There is a growing sense that Australia should sever the link with the British Crown when the Queen’s reign ends. With premiers and party leaders in support, there has been a pro-republic media buzz in recent times, at least until the Prime Minister, mindful of past efforts, insisted the next move come from the grass roots. This is unlikely, however, unless and until the grassroots have a better understanding of the difference between the president of a republic and the head of state of a constitutional monarchy.
For the media and most politicians have repeatedly framed the debate in an unnecessarily confusing way – as a choice between keeping the present system of representative democracy and ‘becoming a republic’ headed by a president. This immediately raises the question of how to appoint the president, and it is on this rock that the 1999 referendum foundered, with 55% against, and 45% in favour. This was despite polls showing most people had supported the move for some years. As it turned out, they were opposed to, or suspicious of, ceding this power to a party in government, or even a two-thirds majority of Parliament – the compromise offered in the referendum.

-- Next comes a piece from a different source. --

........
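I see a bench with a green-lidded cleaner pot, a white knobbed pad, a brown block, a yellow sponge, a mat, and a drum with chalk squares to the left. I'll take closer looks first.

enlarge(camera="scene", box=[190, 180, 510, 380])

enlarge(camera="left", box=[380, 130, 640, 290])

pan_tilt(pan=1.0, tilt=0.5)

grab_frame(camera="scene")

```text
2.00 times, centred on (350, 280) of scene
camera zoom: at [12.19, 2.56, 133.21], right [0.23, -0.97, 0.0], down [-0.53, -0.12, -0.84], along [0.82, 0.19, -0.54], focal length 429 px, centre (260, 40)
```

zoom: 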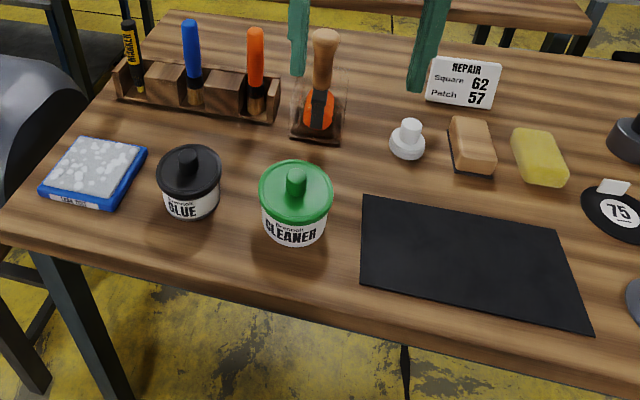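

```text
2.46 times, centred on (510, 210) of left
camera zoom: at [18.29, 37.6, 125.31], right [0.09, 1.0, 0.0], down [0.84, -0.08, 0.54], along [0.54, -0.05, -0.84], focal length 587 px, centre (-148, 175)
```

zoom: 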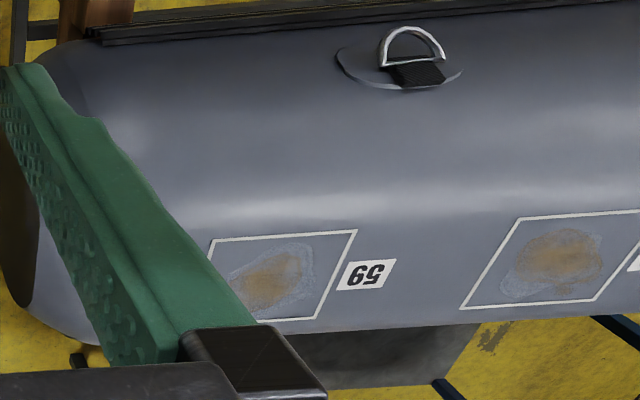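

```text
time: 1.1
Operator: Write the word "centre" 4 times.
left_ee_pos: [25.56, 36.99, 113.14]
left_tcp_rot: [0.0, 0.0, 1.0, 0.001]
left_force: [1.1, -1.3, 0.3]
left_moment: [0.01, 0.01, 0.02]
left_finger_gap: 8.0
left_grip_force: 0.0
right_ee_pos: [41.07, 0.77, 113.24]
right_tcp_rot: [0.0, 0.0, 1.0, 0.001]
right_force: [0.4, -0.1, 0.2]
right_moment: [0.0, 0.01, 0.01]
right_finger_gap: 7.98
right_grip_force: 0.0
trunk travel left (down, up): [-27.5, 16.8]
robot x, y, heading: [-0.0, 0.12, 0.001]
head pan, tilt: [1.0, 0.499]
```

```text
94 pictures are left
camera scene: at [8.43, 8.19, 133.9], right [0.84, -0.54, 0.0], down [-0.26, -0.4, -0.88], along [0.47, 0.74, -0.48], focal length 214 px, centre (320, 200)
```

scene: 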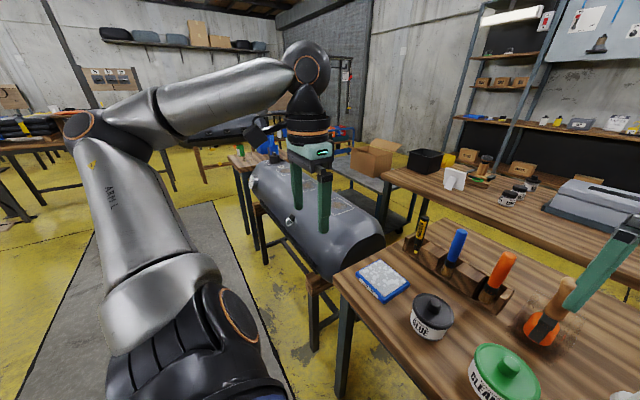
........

One can hardly blame the public for wanting to elect the President, even before a republic is considered. Everyone saw how this quasi-judicial power could be abused when John Kerr dismissed the Whitlam government in 1975. But many voters would have been anxious or sceptical or at best confused, since it was never clear how the ‘republic’ would differ from the present system of constitutional democracy, despite the emphasis on a ‘minimalist’ model.
That uncertainty, arguably compounded by a sense of frustration at not being allowed to vote for the President, made it easy to ignore the fact that there has never been serious debate about electing the Governor-General, much less an Australian-born monarch.
There was also the Howard decision to put two questions. The first asked if Australia should become a republic with a President appointed by Parliament; the second asked if the Constitution should include a preamble to highlight Australian values. But it read like a motherhood statement devised by media advisers for a marketing campaign – no one uncertain about the new model of government would have found it reassuring.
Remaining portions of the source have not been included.